Après ces considérations générales, il convient d’exposer, avec quelques détails, les mesures d’exécution qui ont été adoptées. À cet effet, nous allons résumer les rapports annuels qui ont été publiés sur nos travaux depuis l’installation de la Commission directrice, le 6 octobre 1860, ainsi que les procès-verbaux de ses séances.

Dans l’assemblée générale des trois classes, tenue au mois de mai 1860, l’Académie avait décidé qu’une Commission spéciale, formée de quinze membres, serait chargée de diriger la publication de la Biographie nationale. Cette résolution, soumise, avec les conséquences qui en découlaient, à la sanction de M. le Ministre de l’intérieur, reçut son approbation ; il en fut de même des dispositions réglementaires, adoptées également dans cette réunion.

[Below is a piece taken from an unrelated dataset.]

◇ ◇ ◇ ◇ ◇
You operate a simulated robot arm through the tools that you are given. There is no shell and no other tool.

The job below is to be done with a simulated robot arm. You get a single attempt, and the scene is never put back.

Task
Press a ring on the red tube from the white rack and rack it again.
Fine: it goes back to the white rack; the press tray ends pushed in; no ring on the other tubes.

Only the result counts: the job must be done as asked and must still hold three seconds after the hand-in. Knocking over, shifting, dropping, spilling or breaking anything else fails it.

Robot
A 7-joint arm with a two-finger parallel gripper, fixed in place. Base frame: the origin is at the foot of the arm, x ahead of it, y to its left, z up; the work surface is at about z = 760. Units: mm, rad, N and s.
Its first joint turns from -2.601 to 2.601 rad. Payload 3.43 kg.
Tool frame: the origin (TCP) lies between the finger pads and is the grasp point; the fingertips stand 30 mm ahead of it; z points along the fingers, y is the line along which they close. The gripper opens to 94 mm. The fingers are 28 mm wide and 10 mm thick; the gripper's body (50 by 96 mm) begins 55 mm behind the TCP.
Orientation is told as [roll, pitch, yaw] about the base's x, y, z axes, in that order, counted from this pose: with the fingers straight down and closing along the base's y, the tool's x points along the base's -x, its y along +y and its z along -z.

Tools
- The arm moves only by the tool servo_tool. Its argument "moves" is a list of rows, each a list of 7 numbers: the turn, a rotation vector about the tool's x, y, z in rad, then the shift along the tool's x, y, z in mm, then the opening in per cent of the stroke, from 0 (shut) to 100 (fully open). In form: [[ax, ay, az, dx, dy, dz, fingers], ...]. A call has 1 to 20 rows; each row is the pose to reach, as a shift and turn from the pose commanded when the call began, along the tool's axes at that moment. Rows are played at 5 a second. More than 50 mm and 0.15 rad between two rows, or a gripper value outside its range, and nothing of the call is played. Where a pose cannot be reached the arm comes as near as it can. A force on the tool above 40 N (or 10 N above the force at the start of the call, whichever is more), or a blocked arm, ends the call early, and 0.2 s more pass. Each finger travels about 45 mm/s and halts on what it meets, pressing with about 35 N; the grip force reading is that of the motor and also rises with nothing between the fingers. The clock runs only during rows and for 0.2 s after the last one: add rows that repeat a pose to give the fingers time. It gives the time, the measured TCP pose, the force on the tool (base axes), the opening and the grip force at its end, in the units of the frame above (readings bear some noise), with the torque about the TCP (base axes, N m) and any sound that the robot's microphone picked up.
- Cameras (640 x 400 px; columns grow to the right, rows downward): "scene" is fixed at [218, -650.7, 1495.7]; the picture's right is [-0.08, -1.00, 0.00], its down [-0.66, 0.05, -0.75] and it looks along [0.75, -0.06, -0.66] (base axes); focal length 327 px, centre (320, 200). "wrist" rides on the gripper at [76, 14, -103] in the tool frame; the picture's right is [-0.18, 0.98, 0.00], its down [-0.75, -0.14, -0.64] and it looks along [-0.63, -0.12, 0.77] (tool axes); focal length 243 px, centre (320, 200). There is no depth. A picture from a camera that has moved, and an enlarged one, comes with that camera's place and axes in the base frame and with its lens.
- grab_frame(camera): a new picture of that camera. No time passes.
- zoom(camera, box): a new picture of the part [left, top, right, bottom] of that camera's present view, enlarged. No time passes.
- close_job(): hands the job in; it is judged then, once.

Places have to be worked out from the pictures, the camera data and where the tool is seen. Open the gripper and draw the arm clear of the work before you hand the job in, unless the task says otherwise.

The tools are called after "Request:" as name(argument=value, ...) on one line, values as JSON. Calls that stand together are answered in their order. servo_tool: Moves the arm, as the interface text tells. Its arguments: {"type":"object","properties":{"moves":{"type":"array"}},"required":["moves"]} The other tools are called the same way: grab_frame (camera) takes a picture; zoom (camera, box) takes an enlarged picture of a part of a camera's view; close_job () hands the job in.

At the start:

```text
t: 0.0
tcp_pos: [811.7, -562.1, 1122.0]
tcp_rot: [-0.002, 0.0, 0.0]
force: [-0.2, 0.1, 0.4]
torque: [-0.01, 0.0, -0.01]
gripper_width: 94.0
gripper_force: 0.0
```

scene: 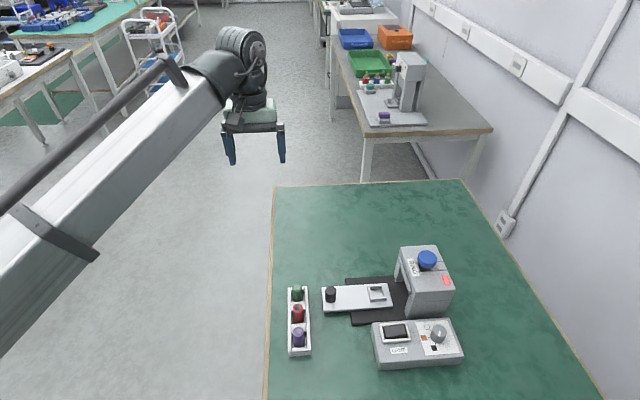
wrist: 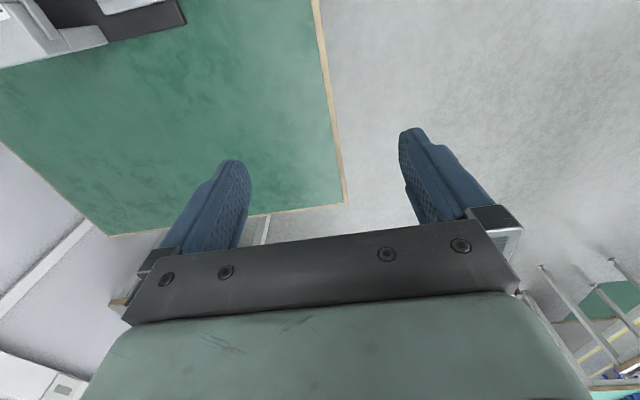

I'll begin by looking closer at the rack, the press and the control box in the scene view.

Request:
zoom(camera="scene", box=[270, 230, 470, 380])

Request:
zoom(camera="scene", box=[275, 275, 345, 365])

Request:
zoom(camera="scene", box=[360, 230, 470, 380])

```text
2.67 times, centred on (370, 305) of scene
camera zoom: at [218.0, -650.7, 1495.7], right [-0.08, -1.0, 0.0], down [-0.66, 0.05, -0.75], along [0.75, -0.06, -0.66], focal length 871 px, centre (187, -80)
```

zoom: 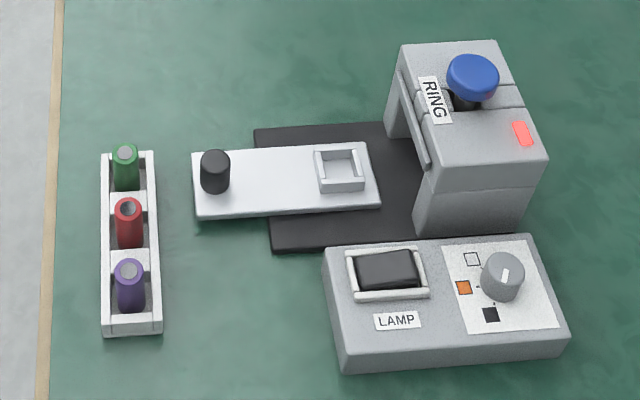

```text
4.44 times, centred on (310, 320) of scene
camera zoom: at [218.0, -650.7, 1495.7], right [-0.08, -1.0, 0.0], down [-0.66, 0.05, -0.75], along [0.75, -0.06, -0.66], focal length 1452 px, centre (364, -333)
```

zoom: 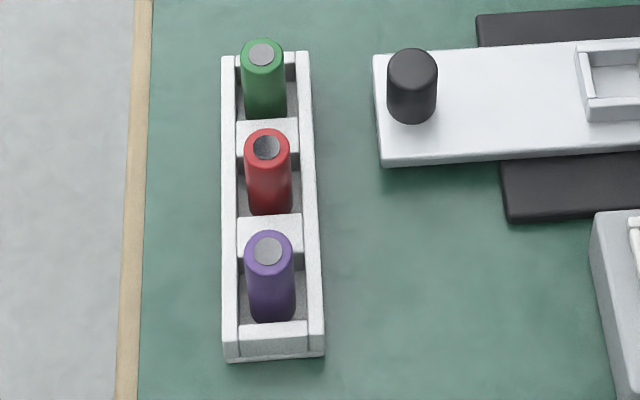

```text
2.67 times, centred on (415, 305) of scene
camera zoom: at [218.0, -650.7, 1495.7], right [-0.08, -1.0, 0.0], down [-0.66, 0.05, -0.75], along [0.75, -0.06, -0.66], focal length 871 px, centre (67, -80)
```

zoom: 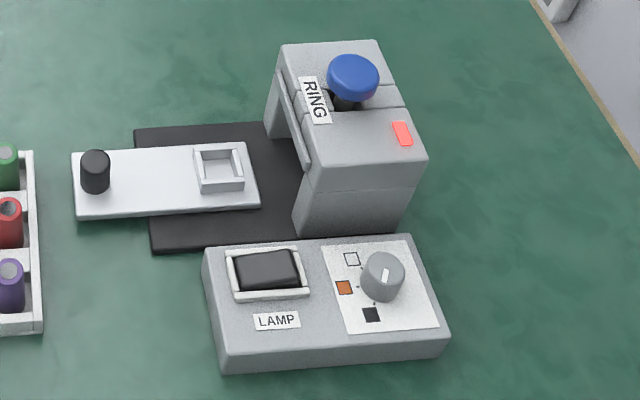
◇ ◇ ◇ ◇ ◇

La Commission choisie par les trois classes fut ensuite constituée de la manière suivante :

1o Membres de la classe des sciences : MM. Ad. Quetelet, Kickx, Stas, Van Beneden et Dewalque.

2o Membres de la classe des lettres : MM. de Ram, Gachard, le baron Kervyn de Lettenhove, Polain et le baron de Saint-Genois.

3o Membres de la classe des beaux-arts : MM. De Busscher, François Fétis, Éd. Fétis, Ad. Siret et André Van Hasselt[8].

Dans sa séance du 6 octobre 1860, la Commission composa ainsi son bureau : MM. le baron de Saint-Genois, président ; Stas, vice-président ; Éd. Fétis, secrétaire. M. Félix Stappaerts fut invité à remplir les fonctions de secrétaire adjoint.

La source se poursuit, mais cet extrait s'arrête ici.